You must be using smartcards and smartphones, smart-cars or some IoT device. Most of them are running some crypto within, and you think yourself fine depending on the beautiful cryptographic algorithms . However, the reality is a bit different as your devices can still be hacked quite easily using a special attack strategy. For example, you can just send your car for repair and somebody might hack it completely. As an use case, the famous researcher Adi Shamir (the ``S'' of RSA, father of secret sharing and differential cryptanalysis) have shown that a complete smart city can be digitally hijacked with an attack strategy I just mentioned.
What lies beneath is power/electromagnetic side-channel attack.
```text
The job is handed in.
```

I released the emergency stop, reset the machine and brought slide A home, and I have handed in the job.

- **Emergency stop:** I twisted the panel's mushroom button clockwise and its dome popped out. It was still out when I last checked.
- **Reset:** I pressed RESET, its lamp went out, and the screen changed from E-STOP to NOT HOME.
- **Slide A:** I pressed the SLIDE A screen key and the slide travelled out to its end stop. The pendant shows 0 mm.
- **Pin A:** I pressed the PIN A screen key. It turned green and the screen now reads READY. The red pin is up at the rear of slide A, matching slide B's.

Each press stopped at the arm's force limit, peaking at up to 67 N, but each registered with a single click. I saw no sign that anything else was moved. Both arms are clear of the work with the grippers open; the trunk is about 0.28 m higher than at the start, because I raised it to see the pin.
Due to the physics of CMOS devices, the power consumption/EM radiation from each computing device becomes correlated with the data it processes. Exploiting this correlation, one can extract the secrets from cryptographic algorithms. Indeed you require some kind of physical proximity to the attack device , but that is quite common in our modern connected world.
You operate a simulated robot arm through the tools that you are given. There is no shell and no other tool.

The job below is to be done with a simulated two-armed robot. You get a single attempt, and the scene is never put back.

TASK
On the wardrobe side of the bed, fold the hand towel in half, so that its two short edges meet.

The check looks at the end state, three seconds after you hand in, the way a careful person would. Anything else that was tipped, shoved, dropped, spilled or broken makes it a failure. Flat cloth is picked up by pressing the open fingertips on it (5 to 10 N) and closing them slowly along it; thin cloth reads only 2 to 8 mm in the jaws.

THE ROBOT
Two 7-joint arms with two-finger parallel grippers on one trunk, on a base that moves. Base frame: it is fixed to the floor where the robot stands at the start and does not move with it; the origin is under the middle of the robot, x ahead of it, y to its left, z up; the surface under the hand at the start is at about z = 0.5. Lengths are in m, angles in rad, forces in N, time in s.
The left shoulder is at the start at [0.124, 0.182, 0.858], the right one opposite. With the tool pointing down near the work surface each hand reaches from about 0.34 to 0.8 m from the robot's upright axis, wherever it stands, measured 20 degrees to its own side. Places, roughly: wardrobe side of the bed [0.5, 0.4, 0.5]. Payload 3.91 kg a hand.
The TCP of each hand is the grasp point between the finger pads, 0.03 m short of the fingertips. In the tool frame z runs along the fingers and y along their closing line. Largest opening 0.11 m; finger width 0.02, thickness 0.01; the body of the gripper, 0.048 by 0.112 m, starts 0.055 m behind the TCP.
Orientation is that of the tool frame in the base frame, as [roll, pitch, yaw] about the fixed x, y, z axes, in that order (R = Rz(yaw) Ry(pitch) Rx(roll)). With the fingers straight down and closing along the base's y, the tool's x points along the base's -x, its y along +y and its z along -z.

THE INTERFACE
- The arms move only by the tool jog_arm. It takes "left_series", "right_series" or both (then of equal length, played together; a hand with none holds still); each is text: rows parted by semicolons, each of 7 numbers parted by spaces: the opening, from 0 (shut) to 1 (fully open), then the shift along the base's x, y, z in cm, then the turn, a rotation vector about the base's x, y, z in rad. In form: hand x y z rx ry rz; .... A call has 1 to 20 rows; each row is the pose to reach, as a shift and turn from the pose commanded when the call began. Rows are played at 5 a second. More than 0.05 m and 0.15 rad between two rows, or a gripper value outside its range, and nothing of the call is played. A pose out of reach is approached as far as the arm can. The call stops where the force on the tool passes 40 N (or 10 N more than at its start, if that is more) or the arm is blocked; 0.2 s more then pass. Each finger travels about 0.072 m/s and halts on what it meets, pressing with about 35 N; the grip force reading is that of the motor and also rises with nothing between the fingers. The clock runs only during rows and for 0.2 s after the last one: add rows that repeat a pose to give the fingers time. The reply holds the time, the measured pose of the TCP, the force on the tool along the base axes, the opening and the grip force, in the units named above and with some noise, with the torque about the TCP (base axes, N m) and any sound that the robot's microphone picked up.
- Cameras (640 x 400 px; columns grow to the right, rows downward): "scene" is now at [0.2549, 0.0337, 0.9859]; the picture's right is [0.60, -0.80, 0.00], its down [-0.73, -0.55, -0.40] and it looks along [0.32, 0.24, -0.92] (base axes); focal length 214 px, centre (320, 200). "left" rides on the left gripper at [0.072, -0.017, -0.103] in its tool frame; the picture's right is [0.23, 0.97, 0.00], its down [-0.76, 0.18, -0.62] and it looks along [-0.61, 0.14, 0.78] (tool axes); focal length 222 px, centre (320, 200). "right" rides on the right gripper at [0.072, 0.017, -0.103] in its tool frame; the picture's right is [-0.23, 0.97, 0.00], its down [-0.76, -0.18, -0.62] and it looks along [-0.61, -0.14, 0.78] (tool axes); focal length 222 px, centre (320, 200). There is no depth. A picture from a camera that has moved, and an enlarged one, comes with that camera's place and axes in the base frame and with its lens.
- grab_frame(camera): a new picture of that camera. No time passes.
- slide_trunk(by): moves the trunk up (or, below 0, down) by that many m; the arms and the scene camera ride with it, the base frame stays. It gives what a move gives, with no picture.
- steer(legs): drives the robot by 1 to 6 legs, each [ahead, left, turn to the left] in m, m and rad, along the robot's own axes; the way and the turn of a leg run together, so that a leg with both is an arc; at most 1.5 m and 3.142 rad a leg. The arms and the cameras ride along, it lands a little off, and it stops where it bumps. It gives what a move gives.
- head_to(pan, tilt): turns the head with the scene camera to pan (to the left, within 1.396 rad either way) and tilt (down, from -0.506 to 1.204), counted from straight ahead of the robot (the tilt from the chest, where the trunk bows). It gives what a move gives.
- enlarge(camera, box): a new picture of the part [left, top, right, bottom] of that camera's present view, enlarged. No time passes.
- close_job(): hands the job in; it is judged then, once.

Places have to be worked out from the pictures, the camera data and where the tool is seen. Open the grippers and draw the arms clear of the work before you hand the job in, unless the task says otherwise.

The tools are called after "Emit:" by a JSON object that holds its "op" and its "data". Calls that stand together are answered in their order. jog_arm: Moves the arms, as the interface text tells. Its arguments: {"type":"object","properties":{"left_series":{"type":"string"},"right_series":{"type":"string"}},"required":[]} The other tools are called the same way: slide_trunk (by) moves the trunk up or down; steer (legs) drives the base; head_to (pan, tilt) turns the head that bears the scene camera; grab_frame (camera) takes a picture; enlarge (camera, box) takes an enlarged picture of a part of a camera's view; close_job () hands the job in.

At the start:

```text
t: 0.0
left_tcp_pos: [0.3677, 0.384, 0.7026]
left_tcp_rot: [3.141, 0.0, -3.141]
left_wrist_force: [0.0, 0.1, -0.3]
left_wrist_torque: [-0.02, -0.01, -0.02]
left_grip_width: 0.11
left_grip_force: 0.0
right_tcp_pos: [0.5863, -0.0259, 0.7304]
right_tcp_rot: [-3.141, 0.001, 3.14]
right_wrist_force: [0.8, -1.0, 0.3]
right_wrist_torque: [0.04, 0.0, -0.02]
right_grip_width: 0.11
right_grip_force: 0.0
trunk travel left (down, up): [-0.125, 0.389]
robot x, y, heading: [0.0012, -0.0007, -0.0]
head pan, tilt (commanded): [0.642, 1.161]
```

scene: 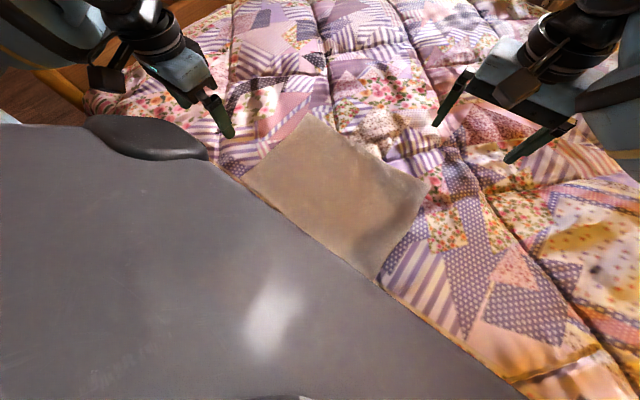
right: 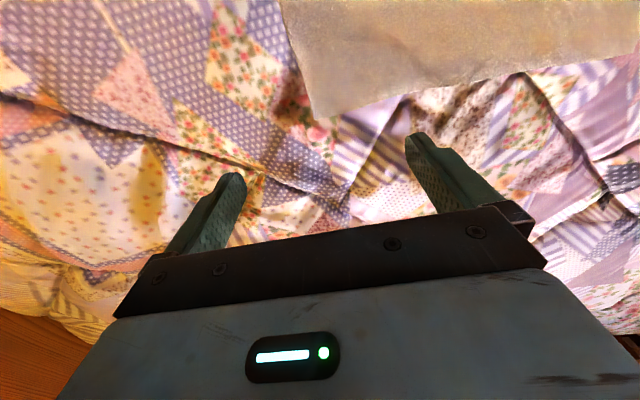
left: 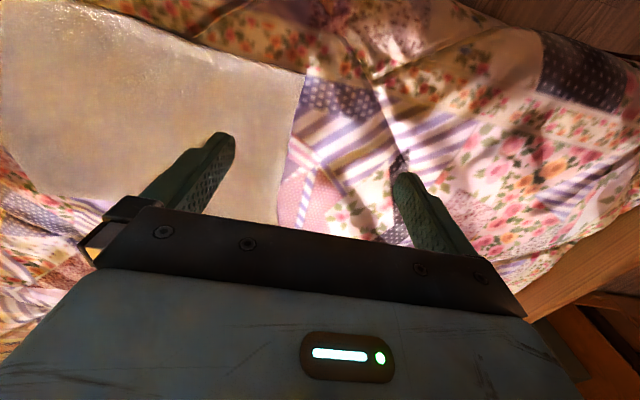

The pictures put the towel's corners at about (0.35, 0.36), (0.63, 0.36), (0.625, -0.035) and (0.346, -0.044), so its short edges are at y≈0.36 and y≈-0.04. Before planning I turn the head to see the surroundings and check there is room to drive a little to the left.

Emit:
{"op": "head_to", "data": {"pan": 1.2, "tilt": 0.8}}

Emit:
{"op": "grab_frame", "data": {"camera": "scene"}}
Research in side-channel analysis has come a long way, and the countermeasures are quite well-understood at the theoretical level. The most common from of countermeasure is called masking, which is an adaptation of secret-sharing. However, from practical side, we are still lacking as a theoritically sound countermeasure might not always translate to a practically sound countermeasure. Therefore, sound automated checks at every level of hardware/software design flow is needed, which is quite challenging and requires significant research effort from the community. From the cryptography side, new attack techniques, especially on recently proposed Post-Quantum algorithms are extremely interesting.